[Quoted text]

An identity solution can be the difference between keeping your data secure and allowing hackers access to any digital information in your business.
So what is an identity solution? An identity solution helps manage digital identities while also ensuring users are who they say they are when they log in. It can also help with controlling digital access to specific data or documents across the company.
Some of the top IAM and IDaaS providers include:
- Ping Identity
What Is Identity and Access Management, and Why Do I Need an Identity Solution?
Identity and Access Management (IAM) is a framework for managing permissions, access policies, and authentication within a digital system. As the name suggests, IAM is comprised of two broad and overarching categories:
- Identity Management: identity management is creating, maintaining, and securing digital identities within a given system. A digital identity can be any combination of information used to identify users for system access and administration and can include data like usernames and passwords, biometric templates, or even Personal Identifiable Information (PII).
- Access Management: Once a user accesses or moves through a digital system, access management determines the policies and permissions that apply to that user for rights to system information or resources. An access management system will protect resources from unauthorized access once a user is identified correctly.
The central concept of an IAM system is that both authentication and authorization for resources are closely related and should be managed as such. However, it is not the case that they are interchangeable with one another.
An identity solution emphasizes the user identity and authentication aspect of system security. Identity Management systems (also known as IdM systems) will typically handle the following functions:
- Identity Creation: An integral part of IAM is giving admins or more commonly users the ability to onboard their identities into the system. At this stage, the user can provide information as dictated by the system. This information will be used to verify the user’s identity during any instance they seek to access. The most common form of identity onboarding you’ll see in consumer apps is an email or username and a password. You’ll see more involved onboarding for enterprise systems and many cloud apps that include biometric information (like fingerprint scans or facial scans) or second-factor authentication information (like a phone number for SMS verification or email for a secure link verification system).
- Authentication: At the point of user access, the IdM will verify the user by comparing provided credentials with credentials stored in the IdM. If there is a match, the user is authenticated and granted access to information and resources as permitted by their role or other permissions.

[Written instruction A]
Repeat the span of the quoted text whose first words are "Some of the" and whose last words are "Identifiable Information (PII).".
[Written instruction B]
Could you carry on with the quoted text from where it ends?

[Source data]
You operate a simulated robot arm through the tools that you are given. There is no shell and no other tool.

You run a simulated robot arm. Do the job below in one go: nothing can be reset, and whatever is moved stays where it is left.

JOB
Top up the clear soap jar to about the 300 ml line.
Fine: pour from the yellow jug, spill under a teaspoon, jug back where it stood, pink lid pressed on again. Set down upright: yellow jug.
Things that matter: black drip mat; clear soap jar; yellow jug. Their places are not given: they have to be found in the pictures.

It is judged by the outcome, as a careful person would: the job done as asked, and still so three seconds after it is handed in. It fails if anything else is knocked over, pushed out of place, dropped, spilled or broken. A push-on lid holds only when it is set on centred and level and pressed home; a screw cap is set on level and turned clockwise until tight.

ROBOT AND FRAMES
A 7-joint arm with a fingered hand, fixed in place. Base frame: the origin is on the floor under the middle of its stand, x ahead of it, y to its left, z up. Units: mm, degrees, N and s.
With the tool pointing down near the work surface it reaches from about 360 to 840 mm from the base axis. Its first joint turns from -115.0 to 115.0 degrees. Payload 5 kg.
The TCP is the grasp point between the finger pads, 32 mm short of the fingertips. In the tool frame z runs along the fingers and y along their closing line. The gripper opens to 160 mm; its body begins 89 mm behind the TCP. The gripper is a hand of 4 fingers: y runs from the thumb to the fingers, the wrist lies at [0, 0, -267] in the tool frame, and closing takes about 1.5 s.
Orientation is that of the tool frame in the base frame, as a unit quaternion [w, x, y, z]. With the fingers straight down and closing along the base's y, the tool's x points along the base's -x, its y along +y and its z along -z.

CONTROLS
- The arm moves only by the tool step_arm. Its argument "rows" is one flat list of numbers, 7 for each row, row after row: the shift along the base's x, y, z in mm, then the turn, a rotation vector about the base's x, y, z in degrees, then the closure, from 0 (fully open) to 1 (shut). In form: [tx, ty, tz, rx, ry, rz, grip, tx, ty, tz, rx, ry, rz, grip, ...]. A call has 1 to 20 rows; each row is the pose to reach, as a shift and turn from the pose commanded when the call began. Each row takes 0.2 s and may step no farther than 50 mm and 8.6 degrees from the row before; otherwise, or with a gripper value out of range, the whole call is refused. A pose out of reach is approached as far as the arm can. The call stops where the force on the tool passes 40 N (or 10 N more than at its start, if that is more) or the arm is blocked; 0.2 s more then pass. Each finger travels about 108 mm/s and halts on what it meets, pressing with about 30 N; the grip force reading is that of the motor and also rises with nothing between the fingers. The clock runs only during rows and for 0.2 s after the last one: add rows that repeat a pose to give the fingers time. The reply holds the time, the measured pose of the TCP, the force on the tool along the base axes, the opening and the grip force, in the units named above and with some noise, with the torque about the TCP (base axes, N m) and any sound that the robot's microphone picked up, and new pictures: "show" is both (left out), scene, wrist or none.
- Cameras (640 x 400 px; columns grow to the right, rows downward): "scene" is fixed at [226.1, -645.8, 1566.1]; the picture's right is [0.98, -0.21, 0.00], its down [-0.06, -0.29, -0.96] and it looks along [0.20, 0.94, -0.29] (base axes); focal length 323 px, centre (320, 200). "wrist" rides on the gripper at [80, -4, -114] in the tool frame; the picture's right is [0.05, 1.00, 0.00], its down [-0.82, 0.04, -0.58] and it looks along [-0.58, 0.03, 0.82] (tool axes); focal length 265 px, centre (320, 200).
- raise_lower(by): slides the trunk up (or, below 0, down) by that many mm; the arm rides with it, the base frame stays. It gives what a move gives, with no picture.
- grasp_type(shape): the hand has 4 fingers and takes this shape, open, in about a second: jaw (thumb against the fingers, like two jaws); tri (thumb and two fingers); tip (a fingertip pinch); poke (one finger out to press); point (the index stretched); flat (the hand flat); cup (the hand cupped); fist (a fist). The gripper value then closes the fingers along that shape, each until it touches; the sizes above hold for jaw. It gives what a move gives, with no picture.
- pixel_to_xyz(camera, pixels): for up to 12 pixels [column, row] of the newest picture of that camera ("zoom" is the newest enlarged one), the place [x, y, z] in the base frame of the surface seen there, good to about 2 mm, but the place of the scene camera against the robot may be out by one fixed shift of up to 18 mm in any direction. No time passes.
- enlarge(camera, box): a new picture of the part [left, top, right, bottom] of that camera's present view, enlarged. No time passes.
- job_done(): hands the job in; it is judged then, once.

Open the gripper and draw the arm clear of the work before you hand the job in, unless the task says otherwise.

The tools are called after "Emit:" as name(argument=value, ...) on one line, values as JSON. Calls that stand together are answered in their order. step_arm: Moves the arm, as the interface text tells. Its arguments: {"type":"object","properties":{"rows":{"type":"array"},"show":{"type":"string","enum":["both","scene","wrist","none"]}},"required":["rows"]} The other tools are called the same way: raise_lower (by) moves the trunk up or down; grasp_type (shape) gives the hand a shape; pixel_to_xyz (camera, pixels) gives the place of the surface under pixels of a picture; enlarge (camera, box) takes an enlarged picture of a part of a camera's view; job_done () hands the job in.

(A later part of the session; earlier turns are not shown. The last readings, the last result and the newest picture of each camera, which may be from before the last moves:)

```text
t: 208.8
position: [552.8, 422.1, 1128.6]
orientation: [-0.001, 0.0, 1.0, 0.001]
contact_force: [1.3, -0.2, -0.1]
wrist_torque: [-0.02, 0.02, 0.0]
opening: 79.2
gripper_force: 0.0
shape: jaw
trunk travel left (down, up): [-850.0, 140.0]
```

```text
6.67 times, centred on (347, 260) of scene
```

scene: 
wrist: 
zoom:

[Expected output A]
Some of the top IAM and IDaaS providers include:
- Ping Identity
What Is Identity and Access Management, and Why Do I Need an Identity Solution?
Identity and Access Management (IAM) is a framework for managing permissions, access policies, and authentication within a digital system. As the name suggests, IAM is comprised of two broad and overarching categories:
- Identity Management: identity management is creating, maintaining, and securing digital identities within a given system. A digital identity can be any combination of information used to identify users for system access and administration and can include data like usernames and passwords, biometric templates, or even Personal Identifiable Information (PII).

[Expected output B]
- User Management: An IdM will also include some method of storing user identities. In older models (some of which are still currently used), an IdM might be as simple as a database of user IDs and passwords. More modern systems employ storage tools to manage continuity and resiliency while including advanced security and privacy controls.
What Is the Difference Between an Identity Solution and Password Management?
It’s important to note that any contemporary IAM or IdM is much more than a storage repository for user information. In the older days of internet communication and limited server resources, many businesses relied on secure databases to handle basic ID management. While this approach isn’t sustainable for a serious business organization, this model can work for end users.
In the past few years, there has been a growth in password management tools for end users. In the most basic sense, a password management solution helps users securely store username and password combinations across various accounts. The benefits of this are primarily the following:
- Secure management of passwords: As the name suggests, users can securely store passwords in a central repository. This means no sticky notes and no plain text files on local machines to manage their login credentials.
- Streamlining of password usage: Most password managers will include plugins for popular browsers like Chrome or Firefox that can recognize login pages and provide the correct credentials for the user. This makes it that much easier to navigate through different accounts.
- Encouraging strong passwords: Considering the first two benefits, the user, now unburdened from remembering or fetching passwords, can use more complex passwords with more extensive character variety and non-standard words to improve security.
An identity management service is more involved than just managing passwords. For example, an IdM emphasizes managing identities as a whole, storing and coordinating user identities across an entire spectrum of data.
Because IAM employs authentication and identity management, you are essentially looking at different products. However, it would help your organization deploy both of these solutions as a complete and secure package if you plan to include passwords as part of your IAM.
What Should I Look for in an Identity Solution?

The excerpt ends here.